> [AIM OF THE TASK]
Copy each line below in which the word "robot" occurs.

> [GIVEN DATA]

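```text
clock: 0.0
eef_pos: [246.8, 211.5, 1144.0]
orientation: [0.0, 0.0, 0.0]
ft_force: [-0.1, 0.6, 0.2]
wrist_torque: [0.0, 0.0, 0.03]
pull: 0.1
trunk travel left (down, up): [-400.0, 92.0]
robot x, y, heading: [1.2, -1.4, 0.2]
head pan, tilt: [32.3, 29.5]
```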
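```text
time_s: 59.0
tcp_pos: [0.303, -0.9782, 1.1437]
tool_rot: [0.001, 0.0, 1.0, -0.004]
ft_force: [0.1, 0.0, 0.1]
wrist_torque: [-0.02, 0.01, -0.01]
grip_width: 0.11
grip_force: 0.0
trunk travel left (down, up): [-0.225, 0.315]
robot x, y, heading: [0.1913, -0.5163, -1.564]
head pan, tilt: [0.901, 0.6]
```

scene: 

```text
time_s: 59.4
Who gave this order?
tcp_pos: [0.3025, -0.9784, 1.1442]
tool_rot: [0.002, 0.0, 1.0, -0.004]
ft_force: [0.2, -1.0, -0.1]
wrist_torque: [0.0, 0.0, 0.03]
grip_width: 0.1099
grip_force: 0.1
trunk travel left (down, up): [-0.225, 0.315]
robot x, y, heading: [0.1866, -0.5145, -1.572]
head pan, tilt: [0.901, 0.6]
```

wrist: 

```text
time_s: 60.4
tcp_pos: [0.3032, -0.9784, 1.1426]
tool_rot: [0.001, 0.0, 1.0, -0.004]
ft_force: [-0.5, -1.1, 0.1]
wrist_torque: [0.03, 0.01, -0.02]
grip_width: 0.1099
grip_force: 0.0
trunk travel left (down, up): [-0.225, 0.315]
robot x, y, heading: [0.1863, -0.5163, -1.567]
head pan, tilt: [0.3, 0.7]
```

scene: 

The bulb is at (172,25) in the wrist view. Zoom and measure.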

> [SOLUTION TO THIS EXERCISE]
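robot x, y, heading: [1.2, -1.4, 0.2]
robot x, y, heading: [0.1913, -0.5163, -1.564]
robot x, y, heading: [0.1866, -0.5145, -1.572]
robot x, y, heading: [0.1863, -0.5163, -1.567]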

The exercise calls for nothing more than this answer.